The grant is part of a larger $1.5 million collaborative award from the National Science Foundation, according to a news release.
The research funded aims to learn how to predict a plant’s phenotype — its observable physical traits — from its genetic makeup or molecular profile, the release said.
While current sequencing technologies allow the extraction of nearly all information from the genome, Chitwood said in the release said that measuring what an organism is or what it eventually becomes has not advanced as far as genomic sequencing.
Scientists have not yet been able to measure the totality of information embedded in an organism’s physical form, like they have in genomes, according to the release.
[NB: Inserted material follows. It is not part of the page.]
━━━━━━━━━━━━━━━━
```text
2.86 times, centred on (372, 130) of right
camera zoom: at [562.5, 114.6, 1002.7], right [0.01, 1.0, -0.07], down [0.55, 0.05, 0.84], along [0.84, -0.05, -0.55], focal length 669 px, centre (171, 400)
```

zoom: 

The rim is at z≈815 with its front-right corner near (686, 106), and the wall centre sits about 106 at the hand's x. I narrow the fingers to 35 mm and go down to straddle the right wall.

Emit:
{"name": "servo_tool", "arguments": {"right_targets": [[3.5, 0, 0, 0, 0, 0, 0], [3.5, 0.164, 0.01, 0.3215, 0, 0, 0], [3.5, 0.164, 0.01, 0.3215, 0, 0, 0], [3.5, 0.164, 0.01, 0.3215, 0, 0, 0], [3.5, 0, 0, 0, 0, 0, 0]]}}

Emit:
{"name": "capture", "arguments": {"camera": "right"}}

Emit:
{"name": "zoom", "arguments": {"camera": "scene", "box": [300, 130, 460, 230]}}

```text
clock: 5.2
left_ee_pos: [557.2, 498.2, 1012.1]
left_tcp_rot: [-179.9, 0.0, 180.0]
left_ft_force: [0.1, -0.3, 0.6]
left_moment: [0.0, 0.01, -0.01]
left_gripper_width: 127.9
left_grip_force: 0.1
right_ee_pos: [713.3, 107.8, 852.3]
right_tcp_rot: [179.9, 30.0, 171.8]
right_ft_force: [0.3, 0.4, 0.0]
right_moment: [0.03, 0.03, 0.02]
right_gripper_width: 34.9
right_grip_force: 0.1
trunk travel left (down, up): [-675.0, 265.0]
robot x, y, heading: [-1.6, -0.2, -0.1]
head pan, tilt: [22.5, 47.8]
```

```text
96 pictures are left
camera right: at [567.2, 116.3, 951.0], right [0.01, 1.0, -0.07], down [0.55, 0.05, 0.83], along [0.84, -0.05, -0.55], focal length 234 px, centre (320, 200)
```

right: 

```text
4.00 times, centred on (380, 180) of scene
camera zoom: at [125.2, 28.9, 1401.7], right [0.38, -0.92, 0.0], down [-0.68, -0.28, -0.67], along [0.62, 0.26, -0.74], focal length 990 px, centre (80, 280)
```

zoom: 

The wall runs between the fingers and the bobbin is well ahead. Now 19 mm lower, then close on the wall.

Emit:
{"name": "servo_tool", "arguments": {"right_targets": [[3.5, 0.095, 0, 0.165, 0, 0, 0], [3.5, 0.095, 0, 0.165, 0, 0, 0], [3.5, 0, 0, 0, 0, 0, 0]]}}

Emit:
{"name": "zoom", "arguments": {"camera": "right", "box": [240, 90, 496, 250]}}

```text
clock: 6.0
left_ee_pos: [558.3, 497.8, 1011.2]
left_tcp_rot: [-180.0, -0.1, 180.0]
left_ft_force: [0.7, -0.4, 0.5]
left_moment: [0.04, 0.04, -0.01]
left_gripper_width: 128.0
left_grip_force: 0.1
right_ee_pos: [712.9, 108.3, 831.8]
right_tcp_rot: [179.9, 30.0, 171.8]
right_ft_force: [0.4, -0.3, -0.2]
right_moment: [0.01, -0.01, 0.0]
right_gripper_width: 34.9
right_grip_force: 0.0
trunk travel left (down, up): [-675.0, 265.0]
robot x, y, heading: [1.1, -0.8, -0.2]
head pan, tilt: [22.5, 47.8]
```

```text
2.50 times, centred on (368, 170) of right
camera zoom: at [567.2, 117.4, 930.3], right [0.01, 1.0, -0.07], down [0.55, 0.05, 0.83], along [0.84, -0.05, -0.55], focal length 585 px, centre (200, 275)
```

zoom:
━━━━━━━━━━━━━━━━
“If we could extract all the information that is contained within organisms, we would be able to create a model predicting what the organism is from its genomic information — which remains a 'Grand Challenge' in biology,” he said in the release.
To tackle this challenge, Chitwood said the research team will use a mathematical approach not yet fully explored in biology called Topological Data Analysis (TDA). This form of analysis, typically deployed within mathematics, recognizes that all shapes are data, and all data have shapes, the release said.
The project will be performed collaboratively among several universities. Researchers from MSU also include Elizabeth Munch, a CMSE associate professor, and Robert VanBuren, an assistant professor in the department of horticulture. Emily Josephs, an assistant professor in the department of plant biology, is also collaborating on the project, the release said.
Researchers outside of MSU are Aman Husbands, an assistant professor at the University of Pennsylvania, Arjun Krishnan, an associate professor at the University of Colorado, and Alejandra Rougon-Cardoso, a professor at the Universidad Nacional Autónoma de México, according to the release.
The purpose behind analyzing and coding the data is to develop a model for predicting what an organism could be based on its complete set of genes. The novel model within this project will be used to predict the shape of a leaf, according to the release.
“It’s called a ‘Grand Challenge’ amongst the scientific community because nobody knows how to do that,” Chitwood said in the release.
Currently, the only way breeders can know exactly what a plant will be or how it’ll respond to its environment based on its gene combination is to plant it. Chitwood said n the release that a model like this would accelerate the pace of breeding by eliminating the need to plant every time there’s a question about what an organism’s genes will give rise to.
“If you could predict what an organism would be given any gene expression profile, you would bypass that whole process [of having to test gene combinations by planting,]” Chitwood said in the release.